> [WHAT TO WORK ON]
Every line from the one containing "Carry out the" to the final line of the material below must be reproduced exactly; leave out all other lines. Set them in a Markdown table: Number counts from 1, Entry holds the line, and blank lines are dropped.

┏━━

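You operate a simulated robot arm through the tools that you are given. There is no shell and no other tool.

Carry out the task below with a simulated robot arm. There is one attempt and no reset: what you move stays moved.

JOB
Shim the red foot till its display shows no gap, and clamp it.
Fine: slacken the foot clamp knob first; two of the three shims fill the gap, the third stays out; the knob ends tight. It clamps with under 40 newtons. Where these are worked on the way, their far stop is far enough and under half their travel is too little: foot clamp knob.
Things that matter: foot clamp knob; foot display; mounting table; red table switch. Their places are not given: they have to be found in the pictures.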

┗━━

> [EXPECTED ANSWER]
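| Number | Entry |
|---|---|
| 1 | Carry out the task below with a simulated robot arm. There is one attempt and no reset: what you move stays moved. |
| 2 | JOB |
| 3 | Shim the red foot till its display shows no gap, and clamp it. |
| 4 | Fine: slacken the foot clamp knob first; two of the three shims fill the gap, the third stays out; the knob ends tight. It clamps with under 40 newtons. Where these are worked on the way, their far stop is far enough and under half their travel is too little: foot clamp knob. |
| 5 | Things that matter: foot clamp knob; foot display; mounting table; red table switch. Their places are not given: they have to be found in the pictures. |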